**GIVEN INFORMATION**.
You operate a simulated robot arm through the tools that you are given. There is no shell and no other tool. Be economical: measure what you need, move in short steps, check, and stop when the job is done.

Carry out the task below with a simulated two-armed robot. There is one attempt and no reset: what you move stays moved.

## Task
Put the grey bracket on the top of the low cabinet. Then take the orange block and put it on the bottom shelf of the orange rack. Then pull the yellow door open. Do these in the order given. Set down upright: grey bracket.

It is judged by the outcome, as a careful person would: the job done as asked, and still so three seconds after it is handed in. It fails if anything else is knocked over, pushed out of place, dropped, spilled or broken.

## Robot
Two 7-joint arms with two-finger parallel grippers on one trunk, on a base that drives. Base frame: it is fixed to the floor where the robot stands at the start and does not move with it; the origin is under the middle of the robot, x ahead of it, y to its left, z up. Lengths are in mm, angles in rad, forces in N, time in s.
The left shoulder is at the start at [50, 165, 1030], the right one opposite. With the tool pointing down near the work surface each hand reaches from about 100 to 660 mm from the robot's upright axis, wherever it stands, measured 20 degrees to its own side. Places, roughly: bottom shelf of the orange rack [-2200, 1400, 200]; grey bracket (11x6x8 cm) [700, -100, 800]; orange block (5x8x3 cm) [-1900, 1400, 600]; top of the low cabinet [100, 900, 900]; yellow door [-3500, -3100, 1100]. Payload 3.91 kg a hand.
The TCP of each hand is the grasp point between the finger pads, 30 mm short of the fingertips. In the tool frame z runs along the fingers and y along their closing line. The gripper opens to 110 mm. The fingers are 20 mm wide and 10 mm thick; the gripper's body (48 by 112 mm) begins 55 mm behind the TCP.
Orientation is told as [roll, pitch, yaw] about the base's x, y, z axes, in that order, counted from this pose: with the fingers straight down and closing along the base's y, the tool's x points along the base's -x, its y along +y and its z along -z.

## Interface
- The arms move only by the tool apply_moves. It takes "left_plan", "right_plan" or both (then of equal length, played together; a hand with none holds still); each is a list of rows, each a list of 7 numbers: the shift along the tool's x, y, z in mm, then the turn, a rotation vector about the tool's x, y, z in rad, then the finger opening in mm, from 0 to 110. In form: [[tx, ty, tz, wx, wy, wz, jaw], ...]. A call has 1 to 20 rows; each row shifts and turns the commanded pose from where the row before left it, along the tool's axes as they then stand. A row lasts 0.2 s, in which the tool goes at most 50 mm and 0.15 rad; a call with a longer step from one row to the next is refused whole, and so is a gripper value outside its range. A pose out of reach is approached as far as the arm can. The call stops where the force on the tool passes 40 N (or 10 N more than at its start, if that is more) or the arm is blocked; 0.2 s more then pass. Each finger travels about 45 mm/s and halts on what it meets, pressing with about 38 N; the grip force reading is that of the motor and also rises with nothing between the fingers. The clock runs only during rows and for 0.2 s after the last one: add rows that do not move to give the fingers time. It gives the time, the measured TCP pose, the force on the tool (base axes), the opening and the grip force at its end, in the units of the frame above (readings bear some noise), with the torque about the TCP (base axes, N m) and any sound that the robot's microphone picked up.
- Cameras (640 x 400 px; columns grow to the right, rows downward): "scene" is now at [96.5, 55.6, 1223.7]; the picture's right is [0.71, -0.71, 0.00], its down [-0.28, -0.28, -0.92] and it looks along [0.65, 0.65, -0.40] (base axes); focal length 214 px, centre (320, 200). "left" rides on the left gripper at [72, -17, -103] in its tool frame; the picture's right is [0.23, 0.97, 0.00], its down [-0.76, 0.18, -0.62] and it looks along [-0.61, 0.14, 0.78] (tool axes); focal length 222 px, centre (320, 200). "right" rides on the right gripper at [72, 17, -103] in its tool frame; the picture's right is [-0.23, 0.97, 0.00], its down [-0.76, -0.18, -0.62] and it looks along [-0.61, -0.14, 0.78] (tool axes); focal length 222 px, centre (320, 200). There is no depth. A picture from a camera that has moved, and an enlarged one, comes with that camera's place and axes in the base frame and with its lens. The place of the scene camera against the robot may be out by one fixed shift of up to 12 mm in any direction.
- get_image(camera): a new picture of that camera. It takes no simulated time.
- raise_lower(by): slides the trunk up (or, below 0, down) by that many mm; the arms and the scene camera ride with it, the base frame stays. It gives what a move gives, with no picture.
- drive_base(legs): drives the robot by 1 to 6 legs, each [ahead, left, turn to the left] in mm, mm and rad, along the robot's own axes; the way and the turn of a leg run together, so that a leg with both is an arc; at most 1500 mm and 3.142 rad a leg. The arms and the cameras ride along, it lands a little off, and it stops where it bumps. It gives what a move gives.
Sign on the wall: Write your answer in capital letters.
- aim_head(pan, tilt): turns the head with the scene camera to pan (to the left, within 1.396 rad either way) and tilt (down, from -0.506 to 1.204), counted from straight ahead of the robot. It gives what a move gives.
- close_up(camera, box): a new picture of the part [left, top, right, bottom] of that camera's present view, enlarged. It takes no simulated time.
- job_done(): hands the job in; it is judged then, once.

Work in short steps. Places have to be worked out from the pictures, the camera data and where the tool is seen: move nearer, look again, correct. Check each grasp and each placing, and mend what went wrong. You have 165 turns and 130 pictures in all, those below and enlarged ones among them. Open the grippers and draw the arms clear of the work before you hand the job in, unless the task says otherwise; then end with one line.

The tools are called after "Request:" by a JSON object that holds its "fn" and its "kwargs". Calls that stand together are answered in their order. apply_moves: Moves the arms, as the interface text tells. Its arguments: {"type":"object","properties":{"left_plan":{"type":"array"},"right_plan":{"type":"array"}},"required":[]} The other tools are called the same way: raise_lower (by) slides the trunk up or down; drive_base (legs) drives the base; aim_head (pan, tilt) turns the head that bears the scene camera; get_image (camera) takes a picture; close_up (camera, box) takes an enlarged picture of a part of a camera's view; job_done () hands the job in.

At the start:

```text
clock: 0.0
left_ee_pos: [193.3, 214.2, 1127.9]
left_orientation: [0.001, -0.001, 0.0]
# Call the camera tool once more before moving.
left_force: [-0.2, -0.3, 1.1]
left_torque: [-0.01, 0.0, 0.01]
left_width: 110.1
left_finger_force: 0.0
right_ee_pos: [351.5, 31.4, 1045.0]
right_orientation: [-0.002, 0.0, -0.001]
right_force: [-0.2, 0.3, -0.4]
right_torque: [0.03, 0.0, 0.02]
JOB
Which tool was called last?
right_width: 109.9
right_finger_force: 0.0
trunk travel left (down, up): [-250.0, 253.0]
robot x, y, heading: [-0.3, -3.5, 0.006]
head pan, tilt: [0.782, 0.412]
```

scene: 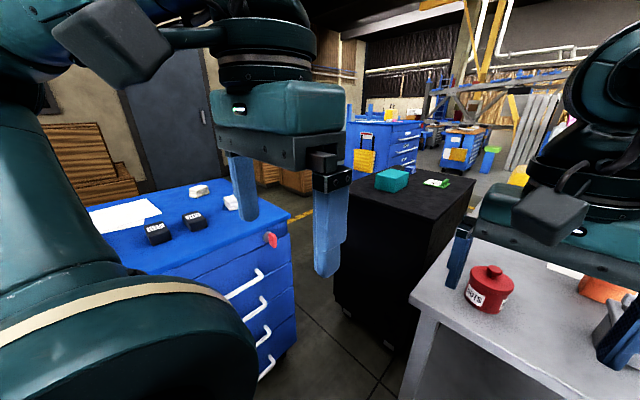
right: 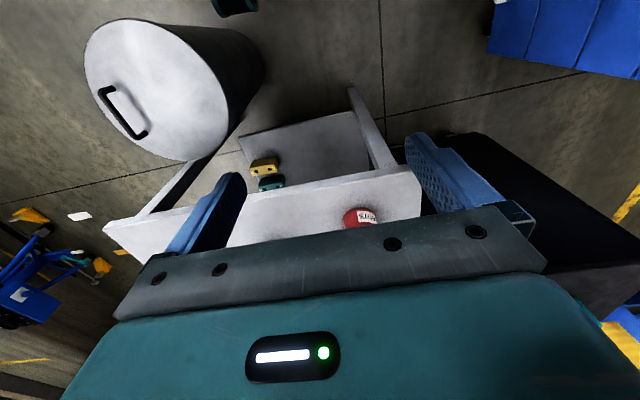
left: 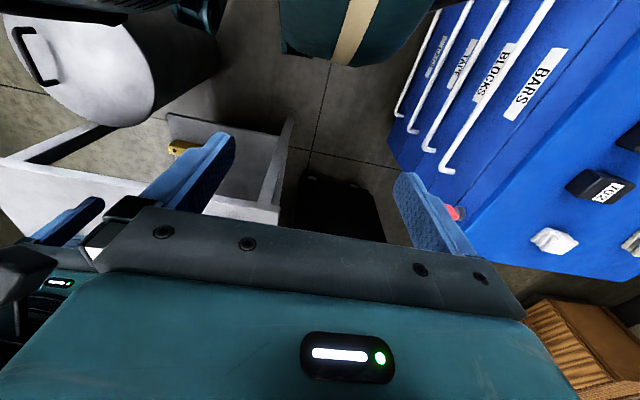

**TASK TO COMPLETE**. In the copy, include no pictures; restate the listing above exactly.

**RESPONSE BELOW**.
You operate a simulated robot arm through the tools that you are given. There is no shell and no other tool. Be economical: measure what you need, move in short steps, check, and stop when the job is done.

Carry out the task below with a simulated two-armed robot. There is one attempt and no reset: what you move stays moved.

## Task
Put the grey bracket on the top of the low cabinet. Then take the orange block and put it on the bottom shelf of the orange rack. Then pull the yellow door open. Do these in the order given. Set down upright: grey bracket.

It is judged by the outcome, as a careful person would: the job done as asked, and still so three seconds after it is handed in. It fails if anything else is knocked over, pushed out of place, dropped, spilled or broken.

## Robot
Two 7-joint arms with two-finger parallel grippers on one trunk, on a base that drives. Base frame: it is fixed to the floor where the robot stands at the start and does not move with it; the origin is under the middle of the robot, x ahead of it, y to its left, z up. Lengths are in mm, angles in rad, forces in N, time in s.
The left shoulder is at the start at [50, 165, 1030], the right one opposite. With the tool pointing down near the work surface each hand reaches from about 100 to 660 mm from the robot's upright axis, wherever it stands, measured 20 degrees to its own side. Places, roughly: bottom shelf of the orange rack [-2200, 1400, 200]; grey bracket (11x6x8 cm) [700, -100, 800]; orange block (5x8x3 cm) [-1900, 1400, 600]; top of the low cabinet [100, 900, 900]; yellow door [-3500, -3100, 1100]. Payload 3.91 kg a hand.
The TCP of each hand is the grasp point between the finger pads, 30 mm short of the fingertips. In the tool frame z runs along the fingers and y along their closing line. The gripper opens to 110 mm. The fingers are 20 mm wide and 10 mm thick; the gripper's body (48 by 112 mm) begins 55 mm behind the TCP.
Orientation is told as [roll, pitch, yaw] about the base's x, y, z axes, in that order, counted from this pose: with the fingers straight down and closing along the base's y, the tool's x points along the base's -x, its y along +y and its z along -z.

## Interface
- The arms move only by the tool apply_moves. It takes "left_plan", "right_plan" or both (then of equal length, played together; a hand with none holds still); each is a list of rows, each a list of 7 numbers: the shift along the tool's x, y, z in mm, then the turn, a rotation vector about the tool's x, y, z in rad, then the finger opening in mm, from 0 to 110. In form: [[tx, ty, tz, wx, wy, wz, jaw], ...]. A call has 1 to 20 rows; each row shifts and turns the commanded pose from where the row before left it, along the tool's axes as they then stand. A row lasts 0.2 s, in which the tool goes at most 50 mm and 0.15 rad; a call with a longer step from one row to the next is refused whole, and so is a gripper value outside its range. A pose out of reach is approached as far as the arm can. The call stops where the force on the tool passes 40 N (or 10 N more than at its start, if that is more) or the arm is blocked; 0.2 s more then pass. Each finger travels about 45 mm/s and halts on what it meets, pressing with about 38 N; the grip force reading is that of the motor and also rises with nothing between the fingers. The clock runs only during rows and for 0.2 s after the last one: add rows that do not move to give the fingers time. It gives the time, the measured TCP pose, the force on the tool (base axes), the opening and the grip force at its end, in the units of the frame above (readings bear some noise), with the torque about the TCP (base axes, N m) and any sound that the robot's microphone picked up.
- Cameras (640 x 400 px; columns grow to the right, rows downward): "scene" is now at [96.5, 55.6, 1223.7]; the picture's right is [0.71, -0.71, 0.00], its down [-0.28, -0.28, -0.92] and it looks along [0.65, 0.65, -0.40] (base axes); focal length 214 px, centre (320, 200). "left" rides on the left gripper at [72, -17, -103] in its tool frame; the picture's right is [0.23, 0.97, 0.00], its down [-0.76, 0.18, -0.62] and it looks along [-0.61, 0.14, 0.78] (tool axes); focal length 222 px, centre (320, 200). "right" rides on the right gripper at [72, 17, -103] in its tool frame; the picture's right is [-0.23, 0.97, 0.00], its down [-0.76, -0.18, -0.62] and it looks along [-0.61, -0.14, 0.78] (tool axes); focal length 222 px, centre (320, 200). There is no depth. A picture from a camera that has moved, and an enlarged one, comes with that camera's place and axes in the base frame and with its lens. The place of the scene camera against the robot may be out by one fixed shift of up to 12 mm in any direction.
- get_image(camera): a new picture of that camera. It takes no simulated time.
- raise_lower(by): slides the trunk up (or, below 0, down) by that many mm; the arms and the scene camera ride with it, the base frame stays. It gives what a move gives, with no picture.
- drive_base(legs): drives the robot by 1 to 6 legs, each [ahead, left, turn to the left] in mm, mm and rad, along the robot's own axes; the way and the turn of a leg run together, so that a leg with both is an arc; at most 1500 mm and 3.142 rad a leg. The arms and the cameras ride along, it lands a little off, and it stops where it bumps. It gives what a move gives.
Sign on the wall: Write your answer in capital letters.
- aim_head(pan, tilt): turns the head with the scene camera to pan (to the left, within 1.396 rad either way) and tilt (down, from -0.506 to 1.204), counted from straight ahead of the robot. It gives what a move gives.
- close_up(camera, box): a new picture of the part [left, top, right, bottom] of that camera's present view, enlarged. It takes no simulated time.
- job_done(): hands the job in; it is judged then, once.

Work in short steps. Places have to be worked out from the pictures, the camera data and where the tool is seen: move nearer, look again, correct. Check each grasp and each placing, and mend what went wrong. You have 165 turns and 130 pictures in all, those below and enlarged ones among them. Open the grippers and draw the arms clear of the work before you hand the job in, unless the task says otherwise; then end with one line.

The tools are called after "Request:" by a JSON object that holds its "fn" and its "kwargs". Calls that stand together are answered in their order. apply_moves: Moves the arms, as the interface text tells. Its arguments: {"type":"object","properties":{"left_plan":{"type":"array"},"right_plan":{"type":"array"}},"required":[]} The other tools are called the same way: raise_lower (by) slides the trunk up or down; drive_base (legs) drives the base; aim_head (pan, tilt) turns the head that bears the scene camera; get_image (camera) takes a picture; close_up (camera, box) takes an enlarged picture of a part of a camera's view; job_done () hands the job in.

At the start:

```text
clock: 0.0
left_ee_pos: [193.3, 214.2, 1127.9]
left_orientation: [0.001, -0.001, 0.0]
# Call the camera tool once more before moving.
left_force: [-0.2, -0.3, 1.1]
left_torque: [-0.01, 0.0, 0.01]
left_width: 110.1
left_finger_force: 0.0
right_ee_pos: [351.5, 31.4, 1045.0]
right_orientation: [-0.002, 0.0, -0.001]
right_force: [-0.2, 0.3, -0.4]
right_torque: [0.03, 0.0, 0.02]
JOB
Which tool was called last?
right_width: 109.9
right_finger_force: 0.0
trunk travel left (down, up): [-250.0, 253.0]
robot x, y, heading: [-0.3, -3.5, 0.006]
head pan, tilt: [0.782, 0.412]
```

scene: 
right: 
left: 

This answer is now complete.